Transcribe the listing below word for word.

** begin Source data **

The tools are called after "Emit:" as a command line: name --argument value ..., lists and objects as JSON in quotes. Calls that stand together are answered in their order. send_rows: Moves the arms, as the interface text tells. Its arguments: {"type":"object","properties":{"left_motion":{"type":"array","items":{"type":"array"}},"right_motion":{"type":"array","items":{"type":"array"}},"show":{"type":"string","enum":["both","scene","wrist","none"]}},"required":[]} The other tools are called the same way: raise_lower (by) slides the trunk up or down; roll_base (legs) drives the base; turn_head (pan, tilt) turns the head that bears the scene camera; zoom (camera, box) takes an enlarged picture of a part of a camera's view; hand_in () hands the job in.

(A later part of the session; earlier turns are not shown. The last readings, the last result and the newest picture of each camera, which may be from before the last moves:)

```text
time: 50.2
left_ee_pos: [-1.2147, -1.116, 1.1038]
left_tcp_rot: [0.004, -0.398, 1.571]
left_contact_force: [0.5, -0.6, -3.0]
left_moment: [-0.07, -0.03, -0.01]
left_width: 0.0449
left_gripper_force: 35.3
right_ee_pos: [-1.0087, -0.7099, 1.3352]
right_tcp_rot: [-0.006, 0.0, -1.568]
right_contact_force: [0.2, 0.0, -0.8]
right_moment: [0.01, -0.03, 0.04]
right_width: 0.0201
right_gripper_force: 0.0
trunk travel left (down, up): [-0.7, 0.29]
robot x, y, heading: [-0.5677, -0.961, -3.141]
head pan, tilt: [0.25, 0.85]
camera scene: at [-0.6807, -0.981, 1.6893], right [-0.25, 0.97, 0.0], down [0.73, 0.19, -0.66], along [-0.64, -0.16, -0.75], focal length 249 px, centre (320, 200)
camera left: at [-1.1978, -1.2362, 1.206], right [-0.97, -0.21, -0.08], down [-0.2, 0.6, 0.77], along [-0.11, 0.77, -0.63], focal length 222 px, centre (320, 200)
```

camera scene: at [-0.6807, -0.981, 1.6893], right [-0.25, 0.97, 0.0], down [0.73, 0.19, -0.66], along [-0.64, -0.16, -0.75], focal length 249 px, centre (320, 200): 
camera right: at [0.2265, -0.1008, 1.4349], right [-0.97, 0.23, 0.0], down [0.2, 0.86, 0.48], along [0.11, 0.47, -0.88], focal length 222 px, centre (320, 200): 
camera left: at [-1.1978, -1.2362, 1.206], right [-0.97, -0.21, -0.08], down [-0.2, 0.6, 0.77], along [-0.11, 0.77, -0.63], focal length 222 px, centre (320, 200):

** end Source data **

◆ **Written answer**
The tools are called after "Emit:" as a command line: name --argument value ..., lists and objects as JSON in quotes. Calls that stand together are answered in their order. send_rows: Moves the arms, as the interface text tells. Its arguments: {"type":"object","properties":{"left_motion":{"type":"array","items":{"type":"array"}},"right_motion":{"type":"array","items":{"type":"array"}},"show":{"type":"string","enum":["both","scene","wrist","none"]}},"required":[]} The other tools are called the same way: raise_lower (by) slides the trunk up or down; roll_base (legs) drives the base; turn_head (pan, tilt) turns the head that bears the scene camera; zoom (camera, box) takes an enlarged picture of a part of a camera's view; hand_in () hands the job in.

(A later part of the session; earlier turns are not shown. The last readings, the last result and the newest picture of each camera, which may be from before the last moves:)

```text
time: 50.2
left_ee_pos: [-1.2147, -1.116, 1.1038]
left_tcp_rot: [0.004, -0.398, 1.571]
left_contact_force: [0.5, -0.6, -3.0]
left_moment: [-0.07, -0.03, -0.01]
left_width: 0.0449
left_gripper_force: 35.3
right_ee_pos: [-1.0087, -0.7099, 1.3352]
right_tcp_rot: [-0.006, 0.0, -1.568]
right_contact_force: [0.2, 0.0, -0.8]
right_moment: [0.01, -0.03, 0.04]
right_width: 0.0201
right_gripper_force: 0.0
trunk travel left (down, up): [-0.7, 0.29]
robot x, y, heading: [-0.5677, -0.961, -3.141]
head pan, tilt: [0.25, 0.85]
camera scene: at [-0.6807, -0.981, 1.6893], right [-0.25, 0.97, 0.0], down [0.73, 0.19, -0.66], along [-0.64, -0.16, -0.75], focal length 249 px, centre (320, 200)
camera left: at [-1.1978, -1.2362, 1.206], right [-0.97, -0.21, -0.08], down [-0.2, 0.6, 0.77], along [-0.11, 0.77, -0.63], focal length 222 px, centre (320, 200)
```

camera scene: at [-0.6807, -0.981, 1.6893], right [-0.25, 0.97, 0.0], down [0.73, 0.19, -0.66], along [-0.64, -0.16, -0.75], focal length 249 px, centre (320, 200): 
camera right: at [0.2265, -0.1008, 1.4349], right [-0.97, 0.23, 0.0], down [0.2, 0.86, 0.48], along [0.11, 0.47, -0.88], focal length 222 px, centre (320, 200): 
camera left: at [-1.1978, -1.2362, 1.206], right [-0.97, -0.21, -0.08], down [-0.2, 0.6, 0.77], along [-0.11, 0.77, -0.63], focal length 222 px, centre (320, 200):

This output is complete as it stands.